L'histoire :
Dans cette petite ville minière du nord de la France, le début du 20e siècle ne fait pas de cadeau… notamment en matière de météo : un crachin chasse une averse, au rythme des relèves d’équipes de mineurs qui se croisent jour et nuit. La matinée débute comme les précédentes et pourtant… La caravane tsigane qui fait halte en ville pourrait faire souffler un nouveau vent : haïs de tous, les nomades arrivent à point nommé. Mortier, l’exploitant des mines de charbon, pense en effet y trouver une main-d’œuvre bon marché en ces temps où la révolte gronde au sein du coron. Aussi, il contraint le maire à leur céder un bout de terrain, voisin du vieux cimetière. La nouvelle est loin de faire l’unanimité dans la communauté qui apprécie peu les sorcières et bonimenteurs de cet acabit. Elle ne fait pas plus le bonheur du frère ainé des Mortier, qui semble nourrir une rancœur ancienne auprès des Roms, dont le dernier passage a marqué les esprits. Seul Antoine, qui rêve de quitter ce sinistre pays, est rapidement séduit par le regard envoutant de Kheshalya. Cette jeune gitane semble pourtant porter en elle une terrible malédiction, un douloureux secret qui, en surgissant du passé, risque de provoquer un sérieux coup de grisou…

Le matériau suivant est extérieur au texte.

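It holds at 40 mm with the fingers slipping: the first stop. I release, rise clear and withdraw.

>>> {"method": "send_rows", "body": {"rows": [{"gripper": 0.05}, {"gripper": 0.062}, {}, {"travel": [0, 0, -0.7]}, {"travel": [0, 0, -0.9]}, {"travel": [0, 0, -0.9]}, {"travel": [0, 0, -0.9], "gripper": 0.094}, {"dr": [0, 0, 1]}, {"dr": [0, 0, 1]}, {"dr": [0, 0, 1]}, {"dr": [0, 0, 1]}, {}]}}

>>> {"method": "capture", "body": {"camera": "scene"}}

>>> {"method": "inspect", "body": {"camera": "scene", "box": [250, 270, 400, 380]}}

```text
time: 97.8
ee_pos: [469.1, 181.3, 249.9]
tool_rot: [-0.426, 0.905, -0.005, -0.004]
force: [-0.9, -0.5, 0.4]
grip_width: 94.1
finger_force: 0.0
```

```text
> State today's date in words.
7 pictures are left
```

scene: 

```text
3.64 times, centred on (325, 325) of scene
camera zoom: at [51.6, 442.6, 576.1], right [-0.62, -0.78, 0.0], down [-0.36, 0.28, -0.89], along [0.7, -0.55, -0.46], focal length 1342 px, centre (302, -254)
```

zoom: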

Ce qu'on en pense sur la planète BD :
Entre mine et feu de bois, bruit sourd d’un coup de pioche et sanglots d’une guitare, gueule noire fatiguée et bleu d’un iris malicieux… Quand souffle le vent nous entraine au cœur d’un autre siècle, au diapason des douleurs et des passions. C’est bien de misère dont il s’agit ici, celle d’un autre temps (?), celle qui contraignait des hommes à risquer leur vie pour enrichir le bourgeois, celle où le refus des différences se révélait, parfois, être le pire des assassins. Il y a dans ce récit de la terre qui colle aux sabots, de la pluie qui use, mais un petit vent qui emporte les pans de la robe d’une jeune et jolie gitane montrant le chemin de la liberté… Usant d’une trame plutôt classique, Laurent Galandon distille avec intelligence et sensibilité une foule de valeurs fortes, sans pour autant que cela ne desserve l’intrigue à la fois captivante et cohérente du récit. On s’attache à tous les protagonistes, on s’impatiente de découvrir les secrets du passé en une progression dramatique impeccablement servie. Et même sans surprise, on est amplement satisfait. Pour bien camper cet univers, le scénariste ne pouvait pas mieux espérer que le trait si particulier de Cyril Bonin. Ce dernier possède en effet un dessin qui a la faculté d’apprivoiser le fil de la narration. D’abord aussi austère que la colonne de mineurs qu’il accompagne, il devient libre, et flamboie comme une danse tsigane….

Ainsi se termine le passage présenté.